### [Short task]
Write out the data below in full, unchanged, minus the images. Use JSON: a list with one string for each line that is not empty.

### [Dataset extract]
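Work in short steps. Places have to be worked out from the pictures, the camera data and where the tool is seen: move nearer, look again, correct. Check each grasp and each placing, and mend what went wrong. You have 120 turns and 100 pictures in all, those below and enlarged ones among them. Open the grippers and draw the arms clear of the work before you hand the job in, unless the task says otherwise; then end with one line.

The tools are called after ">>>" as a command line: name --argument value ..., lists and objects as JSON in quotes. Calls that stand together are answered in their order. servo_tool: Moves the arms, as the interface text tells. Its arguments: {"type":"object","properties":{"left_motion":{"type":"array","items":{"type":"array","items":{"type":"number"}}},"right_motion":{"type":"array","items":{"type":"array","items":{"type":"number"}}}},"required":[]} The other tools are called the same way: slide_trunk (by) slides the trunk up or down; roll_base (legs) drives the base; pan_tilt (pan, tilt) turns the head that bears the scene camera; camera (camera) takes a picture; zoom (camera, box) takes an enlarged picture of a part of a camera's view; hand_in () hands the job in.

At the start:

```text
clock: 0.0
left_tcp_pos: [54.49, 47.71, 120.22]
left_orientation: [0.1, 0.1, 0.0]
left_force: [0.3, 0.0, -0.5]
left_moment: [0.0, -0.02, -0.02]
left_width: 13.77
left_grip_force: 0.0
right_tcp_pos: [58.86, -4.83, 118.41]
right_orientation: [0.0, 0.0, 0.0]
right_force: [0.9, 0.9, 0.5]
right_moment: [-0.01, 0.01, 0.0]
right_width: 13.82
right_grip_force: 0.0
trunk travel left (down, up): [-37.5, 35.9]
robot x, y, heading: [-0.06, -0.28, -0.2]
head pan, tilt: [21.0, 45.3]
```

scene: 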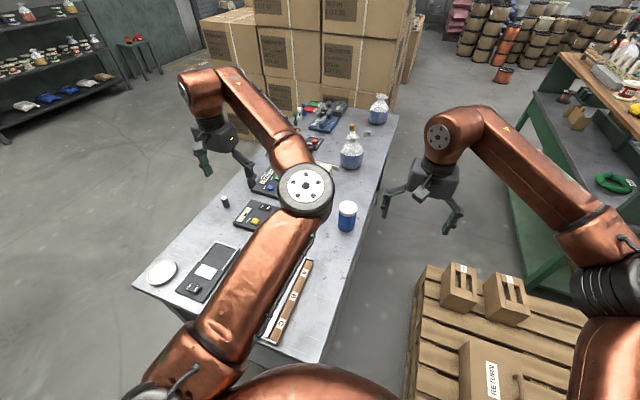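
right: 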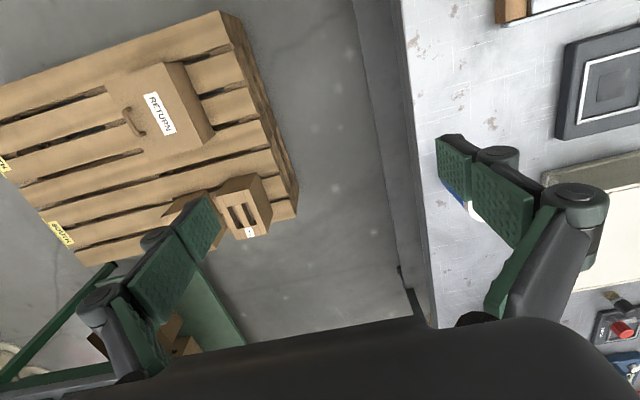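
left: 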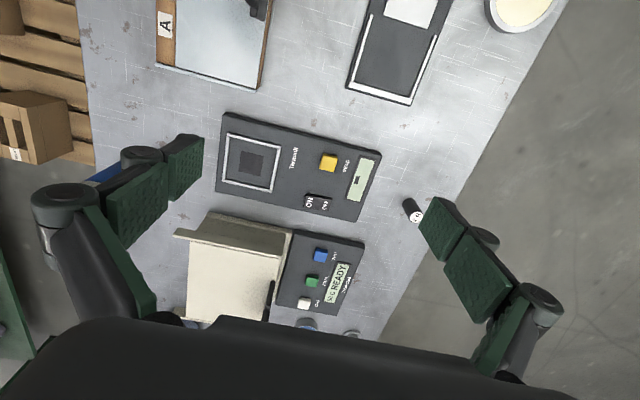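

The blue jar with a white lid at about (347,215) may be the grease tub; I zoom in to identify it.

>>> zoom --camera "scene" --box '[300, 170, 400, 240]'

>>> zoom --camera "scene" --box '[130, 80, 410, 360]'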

### [Finished task]
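[
  "Work in short steps. Places have to be worked out from the pictures, the camera data and where the tool is seen: move nearer, look again, correct. Check each grasp and each placing, and mend what went wrong. You have 120 turns and 100 pictures in all, those below and enlarged ones among them. Open the grippers and draw the arms clear of the work before you hand the job in, unless the task says otherwise; then end with one line.",
  "The tools are called after \">>>\" as a command line: name --argument value ..., lists and objects as JSON in quotes. Calls that stand together are answered in their order. servo_tool: Moves the arms, as the interface text tells. Its arguments: {\"type\":\"object\",\"properties\":{\"left_motion\":{\"type\":\"array\",\"items\":{\"type\":\"array\",\"items\":{\"type\":\"number\"}}},\"right_motion\":{\"type\":\"array\",\"items\":{\"type\":\"array\",\"items\":{\"type\":\"number\"}}}},\"required\":[]} The other tools are called the same way: slide_trunk (by) slides the trunk up or down; roll_base (legs) drives the base; pan_tilt (pan, tilt) turns the head that bears the scene camera; camera (camera) takes a picture; zoom (camera, box) takes an enlarged picture of a part of a camera's view; hand_in () hands the job in.",
  "At the start:",
  "```text",
  "clock: 0.0",
  "left_tcp_pos: [54.49, 47.71, 120.22]",
  "left_orientation: [0.1, 0.1, 0.0]",
  "left_force: [0.3, 0.0, -0.5]",
  "left_moment: [0.0, -0.02, -0.02]",
  "left_width: 13.77",
  "left_grip_force: 0.0",
  "right_tcp_pos: [58.86, -4.83, 118.41]",
  "right_orientation: [0.0, 0.0, 0.0]",
  "right_force: [0.9, 0.9, 0.5]",
  "right_moment: [-0.01, 0.01, 0.0]",
  "right_width: 13.82",
  "right_grip_force: 0.0",
  "trunk travel left (down, up): [-37.5, 35.9]",
  "robot x, y, heading: [-0.06, -0.28, -0.2]",
  "head pan, tilt: [21.0, 45.3]",
  "```",
  "scene: ",
  "right: ",
  "left: ",
  "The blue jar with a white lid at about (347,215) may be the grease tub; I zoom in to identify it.",
  ">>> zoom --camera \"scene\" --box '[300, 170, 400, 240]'",
  ">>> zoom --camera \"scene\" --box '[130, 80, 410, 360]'"
]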